THE REQUEST: Extract and list every line that contains the word "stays".

DATA EXCERPT:
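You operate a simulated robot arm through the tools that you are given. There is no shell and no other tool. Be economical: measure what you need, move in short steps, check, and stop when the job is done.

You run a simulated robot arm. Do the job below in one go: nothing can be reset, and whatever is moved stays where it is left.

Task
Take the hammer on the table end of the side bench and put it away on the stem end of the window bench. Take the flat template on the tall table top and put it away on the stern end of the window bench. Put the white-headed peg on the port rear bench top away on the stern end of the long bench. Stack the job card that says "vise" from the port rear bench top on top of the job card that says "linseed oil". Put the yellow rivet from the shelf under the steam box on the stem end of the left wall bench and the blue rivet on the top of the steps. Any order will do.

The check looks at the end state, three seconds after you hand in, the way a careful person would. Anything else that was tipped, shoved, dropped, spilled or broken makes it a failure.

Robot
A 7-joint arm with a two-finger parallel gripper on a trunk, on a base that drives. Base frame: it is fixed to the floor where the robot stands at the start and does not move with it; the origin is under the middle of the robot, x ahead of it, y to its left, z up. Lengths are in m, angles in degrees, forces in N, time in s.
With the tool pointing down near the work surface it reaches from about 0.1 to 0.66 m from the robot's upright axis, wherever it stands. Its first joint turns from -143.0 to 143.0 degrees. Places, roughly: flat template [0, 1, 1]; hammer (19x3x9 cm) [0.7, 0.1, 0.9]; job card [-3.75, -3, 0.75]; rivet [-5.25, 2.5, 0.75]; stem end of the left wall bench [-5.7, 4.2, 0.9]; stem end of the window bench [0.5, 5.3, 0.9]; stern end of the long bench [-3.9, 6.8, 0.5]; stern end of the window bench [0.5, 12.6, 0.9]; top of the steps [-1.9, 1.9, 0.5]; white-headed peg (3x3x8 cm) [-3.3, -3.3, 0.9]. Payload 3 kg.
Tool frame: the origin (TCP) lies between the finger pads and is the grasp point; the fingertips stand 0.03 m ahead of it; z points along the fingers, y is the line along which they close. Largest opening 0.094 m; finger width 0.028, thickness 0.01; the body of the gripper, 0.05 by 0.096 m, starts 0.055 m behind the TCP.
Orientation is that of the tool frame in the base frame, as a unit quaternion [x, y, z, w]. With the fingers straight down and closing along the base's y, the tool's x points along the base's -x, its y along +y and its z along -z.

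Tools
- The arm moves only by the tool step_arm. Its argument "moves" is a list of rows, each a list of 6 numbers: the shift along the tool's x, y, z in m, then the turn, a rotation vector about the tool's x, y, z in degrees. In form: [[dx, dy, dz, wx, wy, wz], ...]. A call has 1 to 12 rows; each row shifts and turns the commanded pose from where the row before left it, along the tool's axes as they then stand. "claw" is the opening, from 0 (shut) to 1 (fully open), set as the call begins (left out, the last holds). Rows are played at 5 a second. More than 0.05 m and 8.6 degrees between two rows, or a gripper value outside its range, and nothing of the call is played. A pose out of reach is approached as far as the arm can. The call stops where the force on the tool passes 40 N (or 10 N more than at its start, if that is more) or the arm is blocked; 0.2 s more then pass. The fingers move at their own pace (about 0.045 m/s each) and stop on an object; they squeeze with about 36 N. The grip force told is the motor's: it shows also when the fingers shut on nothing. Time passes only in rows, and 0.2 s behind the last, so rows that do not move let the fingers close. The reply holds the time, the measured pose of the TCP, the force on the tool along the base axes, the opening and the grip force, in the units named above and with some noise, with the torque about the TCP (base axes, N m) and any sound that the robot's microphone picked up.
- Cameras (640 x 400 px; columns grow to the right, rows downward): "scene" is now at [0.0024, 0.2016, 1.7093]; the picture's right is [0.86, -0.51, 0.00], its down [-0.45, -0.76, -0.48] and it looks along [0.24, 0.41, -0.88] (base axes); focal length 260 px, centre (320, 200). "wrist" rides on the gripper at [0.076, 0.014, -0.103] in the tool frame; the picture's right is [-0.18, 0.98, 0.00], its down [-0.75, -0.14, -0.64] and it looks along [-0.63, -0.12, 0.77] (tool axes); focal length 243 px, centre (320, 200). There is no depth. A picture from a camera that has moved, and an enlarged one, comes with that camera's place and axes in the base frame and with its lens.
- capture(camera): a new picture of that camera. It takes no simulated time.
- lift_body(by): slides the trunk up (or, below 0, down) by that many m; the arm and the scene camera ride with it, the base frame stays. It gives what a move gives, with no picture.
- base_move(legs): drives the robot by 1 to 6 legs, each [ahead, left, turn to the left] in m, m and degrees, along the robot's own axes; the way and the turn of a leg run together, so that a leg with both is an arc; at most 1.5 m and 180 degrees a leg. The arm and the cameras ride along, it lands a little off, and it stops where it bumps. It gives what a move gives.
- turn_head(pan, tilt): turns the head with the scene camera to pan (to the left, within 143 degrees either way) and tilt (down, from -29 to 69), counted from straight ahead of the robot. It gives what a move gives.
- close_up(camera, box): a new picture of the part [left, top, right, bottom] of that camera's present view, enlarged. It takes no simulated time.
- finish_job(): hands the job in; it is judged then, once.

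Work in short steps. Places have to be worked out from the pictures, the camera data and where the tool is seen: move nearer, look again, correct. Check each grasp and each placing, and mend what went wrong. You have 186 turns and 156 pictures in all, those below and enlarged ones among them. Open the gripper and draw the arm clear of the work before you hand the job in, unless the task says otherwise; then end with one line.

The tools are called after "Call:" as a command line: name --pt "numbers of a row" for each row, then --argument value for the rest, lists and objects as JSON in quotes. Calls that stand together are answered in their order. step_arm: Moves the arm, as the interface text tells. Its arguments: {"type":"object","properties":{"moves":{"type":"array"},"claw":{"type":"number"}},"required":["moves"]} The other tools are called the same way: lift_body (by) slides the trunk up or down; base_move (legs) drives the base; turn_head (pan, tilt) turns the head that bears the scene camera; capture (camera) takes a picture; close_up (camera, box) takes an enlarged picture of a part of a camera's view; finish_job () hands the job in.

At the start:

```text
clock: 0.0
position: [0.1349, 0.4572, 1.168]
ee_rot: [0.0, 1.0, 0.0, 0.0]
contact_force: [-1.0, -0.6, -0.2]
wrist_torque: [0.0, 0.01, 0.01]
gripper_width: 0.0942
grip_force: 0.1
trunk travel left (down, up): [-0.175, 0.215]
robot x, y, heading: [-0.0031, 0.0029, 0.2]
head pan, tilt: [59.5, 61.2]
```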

RESPONSE TO THIS EXERCISE:
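You run a simulated robot arm. Do the job below in one go: nothing can be reset, and whatever is moved stays where it is left.
- lift_body(by): slides the trunk up (or, below 0, down) by that many m; the arm and the scene camera ride with it, the base frame stays. It gives what a move gives, with no picture.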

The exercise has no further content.